Aardkundig waardevol gebied
De Bedafse bergen is een aardkundig waardevol gebied. Dit gebied bestaat uit een langgerekte hoge -grotendeels met bos bedekt- stuifzandwal. Deze stuifzandwal bestaat uit twee open delen met actief stuifzand. De stuifzandwal die tot bijna 15 meter boven zijn omgeving uitsteekt ontstond toen tijdens de grootschalige (post)middeleeuwse zandverstuiving pogingen werden ondernomen om het stuivende zand met eikenhakhoutwallen vast te leggen. Het stuifzand hoopte zich in en rond de eikenhakhoutwal hoog op, maar de bomen bleven doorgroeien, waardoor de toppen van de bomen als een soort struweel boven het duin uitsteken. Een knelpunt voor de eikenstrubben is het later aangeplante naaldhout, dat met de strubben concurreert om licht en voedingsstoffen.
Wat zijn eikenstrubben
Eikenstrubben zijn grillig gevormde eikenbomen, ontstaan door het herhaaldelijk oogsten van hout dat vroeger in en rondom de huizen in dit gebied werd gebruikt.
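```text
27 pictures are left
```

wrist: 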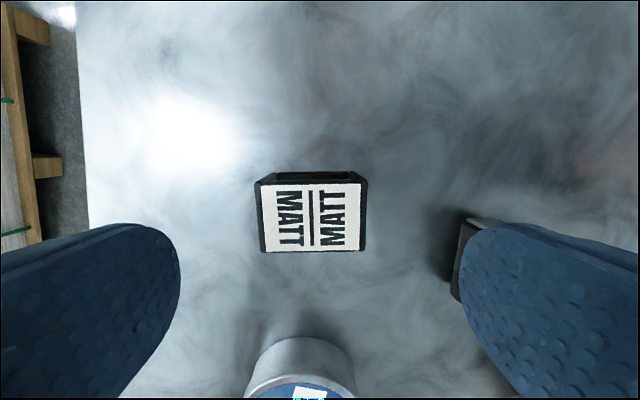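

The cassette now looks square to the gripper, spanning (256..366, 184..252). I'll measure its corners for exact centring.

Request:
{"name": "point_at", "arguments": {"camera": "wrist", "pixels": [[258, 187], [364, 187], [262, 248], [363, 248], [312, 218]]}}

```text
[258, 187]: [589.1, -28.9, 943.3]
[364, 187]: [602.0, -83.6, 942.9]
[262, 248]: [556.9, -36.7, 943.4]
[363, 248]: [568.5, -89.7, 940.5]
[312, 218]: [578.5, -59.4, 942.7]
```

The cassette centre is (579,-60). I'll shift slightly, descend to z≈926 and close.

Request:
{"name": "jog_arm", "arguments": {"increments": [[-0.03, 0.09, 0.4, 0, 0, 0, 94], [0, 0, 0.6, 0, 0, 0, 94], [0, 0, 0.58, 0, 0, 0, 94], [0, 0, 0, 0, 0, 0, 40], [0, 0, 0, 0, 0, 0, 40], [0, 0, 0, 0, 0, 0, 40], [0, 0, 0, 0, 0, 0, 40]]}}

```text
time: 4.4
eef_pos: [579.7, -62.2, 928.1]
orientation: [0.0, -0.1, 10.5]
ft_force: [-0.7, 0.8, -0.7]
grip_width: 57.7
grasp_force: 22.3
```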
Pas in de tweede helft van de 20e eeuw raakte de oogst van dit soort hout in onbruik. In de Bedafse bergen zijn de eiken aangeplant op de stuifduinen om het zand vast te leggen en de erachter gelegen akkers te beschermen. Strubben zijn ook ontstaan langs de sterk begraasde heidenvelden. Schapen zorgden ervoor dat zaailingen niet uitgroeiden tot bomen. De eikenstruiken zagen wel kans afleggers te vormen. Doordat de begrazing verminderde kon het hout op de strubben weer uitgroeien tot bomen. De eikenopslag werd hierdoor steeds breder.
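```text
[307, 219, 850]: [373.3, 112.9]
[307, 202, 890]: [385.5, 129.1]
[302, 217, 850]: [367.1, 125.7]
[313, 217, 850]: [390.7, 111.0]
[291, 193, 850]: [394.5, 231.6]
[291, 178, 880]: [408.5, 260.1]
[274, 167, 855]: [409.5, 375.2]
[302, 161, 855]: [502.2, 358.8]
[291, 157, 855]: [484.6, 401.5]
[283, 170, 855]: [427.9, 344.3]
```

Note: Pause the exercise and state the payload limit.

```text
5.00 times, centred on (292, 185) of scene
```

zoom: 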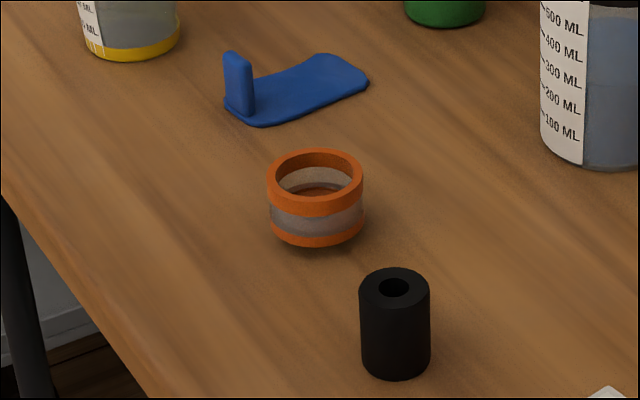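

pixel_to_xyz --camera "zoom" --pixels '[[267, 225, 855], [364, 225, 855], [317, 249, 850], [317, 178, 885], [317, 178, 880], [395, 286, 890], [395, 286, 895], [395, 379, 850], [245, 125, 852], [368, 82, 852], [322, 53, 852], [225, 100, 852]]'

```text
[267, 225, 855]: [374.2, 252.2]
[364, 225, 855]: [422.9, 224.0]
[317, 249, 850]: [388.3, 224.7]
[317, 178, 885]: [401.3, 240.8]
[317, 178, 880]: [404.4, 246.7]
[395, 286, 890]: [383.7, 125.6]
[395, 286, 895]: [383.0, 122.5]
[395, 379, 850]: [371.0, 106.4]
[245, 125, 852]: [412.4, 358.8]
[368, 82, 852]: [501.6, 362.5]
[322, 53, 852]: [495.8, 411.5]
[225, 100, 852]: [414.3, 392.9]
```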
Natuurwaarden en cultuurhistorie
Strubben en met name stuifzand is belangrijk om te behouden, omdat er in Nederland niet veel meer van over is. In 2000 was er nog maar ongeveer 15 km2 stuifzandgebied over, terwijl dat rond 1850 nog zo’n 800 km2 was. Strubben maken onlosmakelijk deel uit van deze gebieden, niet alleen vanuit het oogpunt van natuurwaarden, maar ook vanuit de cultuurhistorie.